Before she began the Passion Catalyst process, Kathy – who worked at a large software company in Redmond, Washington – had the Monday morning blues down to an art form. It was so bad that, in her own words, “I got to the point where I could stay up Sunday night till two, three, four in the morning. Once in a while I wouldn’t go to bed at all, because it delayed Monday morning.”
Driven by a vision of “success” that wasn’t really her own, she was trapped in a career loop that she didn’t know how to step out of.
Finally she reached the end of her tether. “ I didn’t have little tricks in my bag to make the career OK any more. It was just not good. It wasn’t a happy place. I was thinking, ‘What the heck am I going to do? Because I’m going to go nuts!’”
And now…
Kathy changed careers, moved across the country, and feels more confident about her decisions than ever before.
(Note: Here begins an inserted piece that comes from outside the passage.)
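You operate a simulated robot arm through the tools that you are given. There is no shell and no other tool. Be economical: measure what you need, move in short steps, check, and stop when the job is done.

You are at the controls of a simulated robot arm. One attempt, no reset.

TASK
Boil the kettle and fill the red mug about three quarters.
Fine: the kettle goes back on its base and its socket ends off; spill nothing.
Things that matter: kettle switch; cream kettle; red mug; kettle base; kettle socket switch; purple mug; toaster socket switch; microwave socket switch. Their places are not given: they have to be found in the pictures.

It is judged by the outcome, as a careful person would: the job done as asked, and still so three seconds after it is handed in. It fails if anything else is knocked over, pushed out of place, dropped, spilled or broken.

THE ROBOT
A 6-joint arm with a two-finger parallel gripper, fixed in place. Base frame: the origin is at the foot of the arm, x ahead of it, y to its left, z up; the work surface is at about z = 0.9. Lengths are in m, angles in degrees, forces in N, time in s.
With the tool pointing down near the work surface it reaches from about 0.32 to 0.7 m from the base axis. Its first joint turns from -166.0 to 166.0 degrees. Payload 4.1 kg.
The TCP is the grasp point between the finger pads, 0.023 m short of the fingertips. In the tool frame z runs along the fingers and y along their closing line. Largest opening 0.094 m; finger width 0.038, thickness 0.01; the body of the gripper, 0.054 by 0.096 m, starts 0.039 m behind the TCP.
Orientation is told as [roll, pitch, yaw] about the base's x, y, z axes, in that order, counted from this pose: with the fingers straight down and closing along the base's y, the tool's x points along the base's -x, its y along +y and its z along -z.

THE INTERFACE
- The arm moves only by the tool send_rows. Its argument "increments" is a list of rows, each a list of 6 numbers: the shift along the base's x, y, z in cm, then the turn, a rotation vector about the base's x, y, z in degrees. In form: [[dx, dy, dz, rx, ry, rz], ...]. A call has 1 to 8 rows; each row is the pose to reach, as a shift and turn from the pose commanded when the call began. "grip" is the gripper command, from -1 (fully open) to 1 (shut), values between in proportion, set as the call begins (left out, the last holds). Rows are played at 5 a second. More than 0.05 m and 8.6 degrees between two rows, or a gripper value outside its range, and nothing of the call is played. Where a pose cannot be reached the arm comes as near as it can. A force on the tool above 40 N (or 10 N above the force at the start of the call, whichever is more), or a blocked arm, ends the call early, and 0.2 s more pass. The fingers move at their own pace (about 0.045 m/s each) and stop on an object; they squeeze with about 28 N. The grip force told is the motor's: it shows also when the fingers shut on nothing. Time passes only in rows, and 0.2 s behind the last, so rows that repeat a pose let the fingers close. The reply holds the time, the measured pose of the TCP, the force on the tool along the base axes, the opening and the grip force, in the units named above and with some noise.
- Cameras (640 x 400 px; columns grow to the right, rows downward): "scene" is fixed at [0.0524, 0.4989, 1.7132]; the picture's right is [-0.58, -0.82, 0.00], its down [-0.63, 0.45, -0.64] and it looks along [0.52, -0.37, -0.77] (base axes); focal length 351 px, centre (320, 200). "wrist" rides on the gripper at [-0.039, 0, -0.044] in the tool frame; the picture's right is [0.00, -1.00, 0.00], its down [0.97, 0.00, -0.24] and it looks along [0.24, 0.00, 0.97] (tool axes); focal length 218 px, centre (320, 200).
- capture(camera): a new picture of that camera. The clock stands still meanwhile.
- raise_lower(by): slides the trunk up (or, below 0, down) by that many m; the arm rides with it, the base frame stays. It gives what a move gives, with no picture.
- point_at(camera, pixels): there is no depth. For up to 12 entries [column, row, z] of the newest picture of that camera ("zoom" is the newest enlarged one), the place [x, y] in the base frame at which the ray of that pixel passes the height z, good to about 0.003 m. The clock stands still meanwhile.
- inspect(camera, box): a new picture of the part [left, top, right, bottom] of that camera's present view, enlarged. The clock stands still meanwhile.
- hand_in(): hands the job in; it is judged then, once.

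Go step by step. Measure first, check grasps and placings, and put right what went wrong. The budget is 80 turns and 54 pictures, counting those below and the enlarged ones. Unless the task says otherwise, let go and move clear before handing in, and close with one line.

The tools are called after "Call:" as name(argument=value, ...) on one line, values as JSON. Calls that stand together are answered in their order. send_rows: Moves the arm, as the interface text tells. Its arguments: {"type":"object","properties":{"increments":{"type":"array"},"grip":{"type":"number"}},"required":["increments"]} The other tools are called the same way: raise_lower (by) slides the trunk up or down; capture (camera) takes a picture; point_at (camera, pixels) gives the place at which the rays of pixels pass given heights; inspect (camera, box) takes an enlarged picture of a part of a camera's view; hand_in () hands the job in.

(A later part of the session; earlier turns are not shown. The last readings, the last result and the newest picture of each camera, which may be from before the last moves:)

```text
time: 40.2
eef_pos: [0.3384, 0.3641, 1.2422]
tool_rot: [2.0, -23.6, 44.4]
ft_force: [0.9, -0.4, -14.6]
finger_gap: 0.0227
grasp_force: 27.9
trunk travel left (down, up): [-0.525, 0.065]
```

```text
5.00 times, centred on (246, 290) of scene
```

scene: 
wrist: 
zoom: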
She has embraced her creative side, redefined her vision of success, and is developing a career in interior design.
“I feel like I’ve come back to being a kid,” says Kathy. “The things that I enjoyed as a kid, the things that made me interested and got me excited, are back.”
She feels far less stress because she’s not trying to be someone she’s not and do something that isn’t her natural groove. “That’s a huge shift,” she notes. “I feel like I’m a different person. The difference is amazing!”
And yes, she’s getting more sleep.
The process
Kathy needed to get out of her own way so she could listen to what she already knew. Her work with Curt helped her identify the fears and beliefs that were holding her back and move past them.
One substantial obstacle had been Kathy’s definition of success. “I realized what my tightly held perception of success was, and how that didn’t really have anything to do with me. It wasn’t who I was. It wasn’t how I worked. And even those things – who I was and how I worked – were things we discovered going through the process.”
Much of the process was about opening doors that would otherwise have remained shut.
One of the biggest benefits Kathy saw in her work with Curt was the way he helped her get beyond her own perceptions and open herself to the possibilities.
“It was a really good experience,” she says. “I couldn’t have done this without his help. I wouldn’t have let my head go there. I wouldn’t have stepped outside the very rigid constraints of my having been successful in what I was doing.”
Working with Curt
Curt made it easy to take the honest look at reality that real progress requires. “There was not one iota of judgment. There was not a critical response or thought out of what we were looking at and going over. A lot of empathy and compassion.”
He also had the ability to keep the process focused and on track. “He was very good at bringing us back to the topic at hand,” says Kathy. “I have a tendency to float off on these tangents. Even looking through the dictionary I get distracted. He kept us on task so there were actual tangible results coming out of it.”